# start of Source data

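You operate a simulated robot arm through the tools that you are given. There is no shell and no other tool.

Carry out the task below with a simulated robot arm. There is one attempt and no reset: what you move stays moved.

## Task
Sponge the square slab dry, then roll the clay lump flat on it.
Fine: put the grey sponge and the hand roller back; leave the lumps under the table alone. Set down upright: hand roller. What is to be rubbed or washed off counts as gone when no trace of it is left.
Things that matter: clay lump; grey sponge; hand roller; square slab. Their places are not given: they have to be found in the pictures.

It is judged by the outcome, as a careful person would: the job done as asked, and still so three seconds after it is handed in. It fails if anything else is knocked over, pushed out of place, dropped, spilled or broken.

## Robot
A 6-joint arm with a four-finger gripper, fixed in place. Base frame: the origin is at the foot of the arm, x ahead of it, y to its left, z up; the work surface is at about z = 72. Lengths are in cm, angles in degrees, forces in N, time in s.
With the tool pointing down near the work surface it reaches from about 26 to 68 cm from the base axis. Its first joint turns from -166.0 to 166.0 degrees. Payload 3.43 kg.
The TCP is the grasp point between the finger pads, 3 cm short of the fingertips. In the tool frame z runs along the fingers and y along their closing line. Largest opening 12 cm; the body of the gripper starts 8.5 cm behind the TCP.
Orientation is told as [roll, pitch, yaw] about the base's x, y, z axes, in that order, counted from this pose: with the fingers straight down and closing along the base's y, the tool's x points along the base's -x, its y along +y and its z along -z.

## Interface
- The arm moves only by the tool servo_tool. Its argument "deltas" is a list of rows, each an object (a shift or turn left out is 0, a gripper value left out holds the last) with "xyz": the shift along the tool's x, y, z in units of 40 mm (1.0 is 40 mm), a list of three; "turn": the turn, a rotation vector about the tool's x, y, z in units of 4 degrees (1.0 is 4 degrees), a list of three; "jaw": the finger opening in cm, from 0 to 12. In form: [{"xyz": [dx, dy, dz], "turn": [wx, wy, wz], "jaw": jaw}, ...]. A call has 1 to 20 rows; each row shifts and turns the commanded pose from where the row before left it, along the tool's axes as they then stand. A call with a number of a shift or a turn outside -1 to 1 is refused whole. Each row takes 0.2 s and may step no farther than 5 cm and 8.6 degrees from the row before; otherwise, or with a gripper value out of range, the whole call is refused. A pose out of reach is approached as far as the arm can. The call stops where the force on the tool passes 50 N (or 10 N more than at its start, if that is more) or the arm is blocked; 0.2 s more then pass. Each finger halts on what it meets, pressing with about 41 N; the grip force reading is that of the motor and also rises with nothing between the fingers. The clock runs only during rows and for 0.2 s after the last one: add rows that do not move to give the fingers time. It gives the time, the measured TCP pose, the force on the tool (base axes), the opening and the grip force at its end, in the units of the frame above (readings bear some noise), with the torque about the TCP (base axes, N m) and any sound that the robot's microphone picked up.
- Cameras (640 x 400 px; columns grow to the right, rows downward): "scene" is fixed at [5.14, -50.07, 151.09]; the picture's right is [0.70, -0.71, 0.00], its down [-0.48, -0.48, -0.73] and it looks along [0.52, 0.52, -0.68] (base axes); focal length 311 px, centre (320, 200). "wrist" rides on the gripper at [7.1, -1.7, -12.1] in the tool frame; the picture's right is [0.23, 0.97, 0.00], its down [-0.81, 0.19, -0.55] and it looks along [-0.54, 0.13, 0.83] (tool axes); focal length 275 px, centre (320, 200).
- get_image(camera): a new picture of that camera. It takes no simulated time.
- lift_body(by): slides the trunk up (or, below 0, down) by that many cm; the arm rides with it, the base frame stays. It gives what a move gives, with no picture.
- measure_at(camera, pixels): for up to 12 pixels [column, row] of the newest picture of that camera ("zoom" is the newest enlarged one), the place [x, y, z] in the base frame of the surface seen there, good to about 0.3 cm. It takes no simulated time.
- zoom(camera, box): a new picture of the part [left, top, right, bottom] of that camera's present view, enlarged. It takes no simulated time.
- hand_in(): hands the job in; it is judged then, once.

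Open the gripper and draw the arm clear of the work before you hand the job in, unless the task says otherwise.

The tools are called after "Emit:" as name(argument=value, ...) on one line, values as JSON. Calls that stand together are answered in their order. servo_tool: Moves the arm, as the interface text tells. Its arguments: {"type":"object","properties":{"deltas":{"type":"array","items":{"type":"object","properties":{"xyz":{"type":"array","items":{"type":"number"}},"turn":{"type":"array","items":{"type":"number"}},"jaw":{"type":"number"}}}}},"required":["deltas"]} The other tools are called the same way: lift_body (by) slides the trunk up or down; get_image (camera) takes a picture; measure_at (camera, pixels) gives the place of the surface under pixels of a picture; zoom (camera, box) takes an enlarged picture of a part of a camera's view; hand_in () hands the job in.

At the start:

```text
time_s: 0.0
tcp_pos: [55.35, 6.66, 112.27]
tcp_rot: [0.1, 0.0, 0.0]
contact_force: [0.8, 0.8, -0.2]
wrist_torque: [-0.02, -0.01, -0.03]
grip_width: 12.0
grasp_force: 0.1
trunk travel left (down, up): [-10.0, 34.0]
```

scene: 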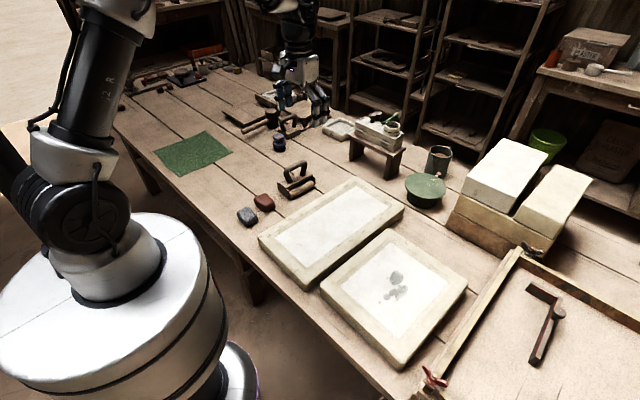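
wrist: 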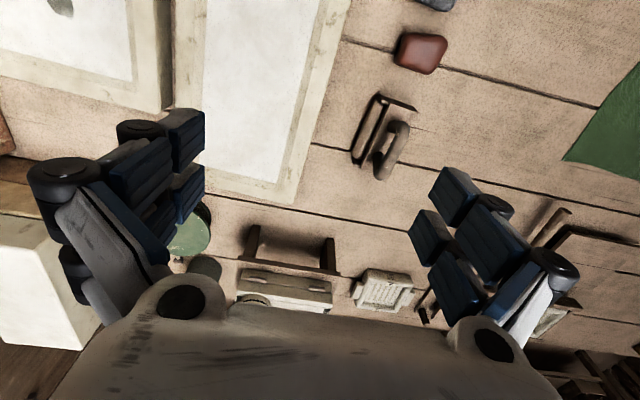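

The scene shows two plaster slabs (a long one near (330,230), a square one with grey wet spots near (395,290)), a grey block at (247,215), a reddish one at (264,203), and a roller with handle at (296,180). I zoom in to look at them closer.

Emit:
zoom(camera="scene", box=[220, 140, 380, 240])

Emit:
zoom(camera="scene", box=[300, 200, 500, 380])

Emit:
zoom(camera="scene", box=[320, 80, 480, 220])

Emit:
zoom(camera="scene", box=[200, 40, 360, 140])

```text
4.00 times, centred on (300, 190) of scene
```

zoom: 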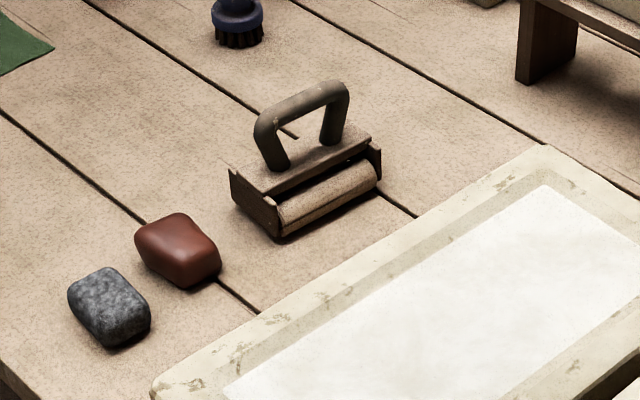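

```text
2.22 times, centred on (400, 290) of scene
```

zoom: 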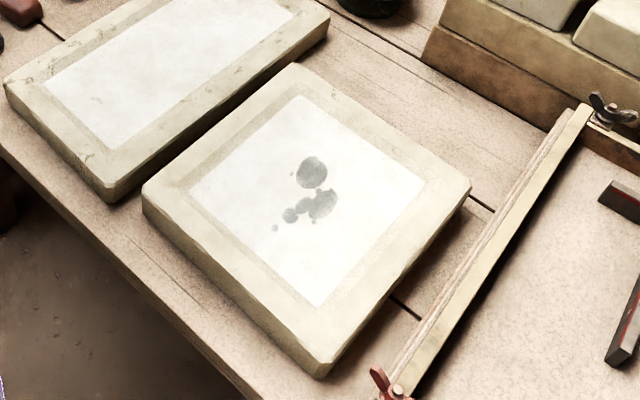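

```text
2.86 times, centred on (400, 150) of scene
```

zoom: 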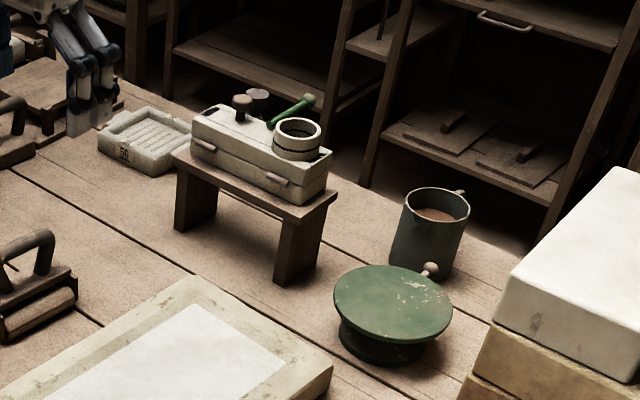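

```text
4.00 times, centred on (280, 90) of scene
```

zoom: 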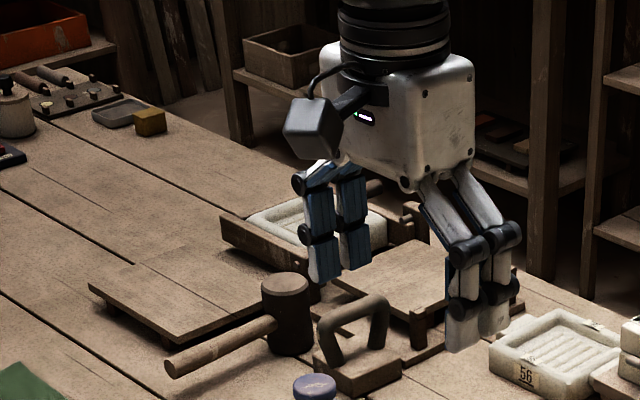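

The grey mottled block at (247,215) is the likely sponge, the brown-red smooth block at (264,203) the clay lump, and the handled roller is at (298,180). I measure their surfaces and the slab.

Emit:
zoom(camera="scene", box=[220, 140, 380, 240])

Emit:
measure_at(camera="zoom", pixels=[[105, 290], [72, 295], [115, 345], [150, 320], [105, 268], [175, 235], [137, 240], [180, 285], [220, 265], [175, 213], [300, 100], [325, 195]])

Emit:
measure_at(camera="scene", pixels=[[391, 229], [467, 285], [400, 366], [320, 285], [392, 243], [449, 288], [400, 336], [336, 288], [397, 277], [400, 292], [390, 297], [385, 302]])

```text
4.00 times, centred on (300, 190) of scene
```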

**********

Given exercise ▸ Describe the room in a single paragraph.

# end of Source data

Copy every line above that includes the string "work".

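A 6-joint arm with a four-finger gripper, fixed in place. Base frame: the origin is at the foot of the arm, x ahead of it, y to its left, z up; the work surface is at about z = 72. Lengths are in cm, angles in degrees, forces in N, time in s.
With the tool pointing down near the work surface it reaches from about 26 to 68 cm from the base axis. Its first joint turns from -166.0 to 166.0 degrees. Payload 3.43 kg.
Open the gripper and draw the arm clear of the work before you hand the job in, unless the task says otherwise.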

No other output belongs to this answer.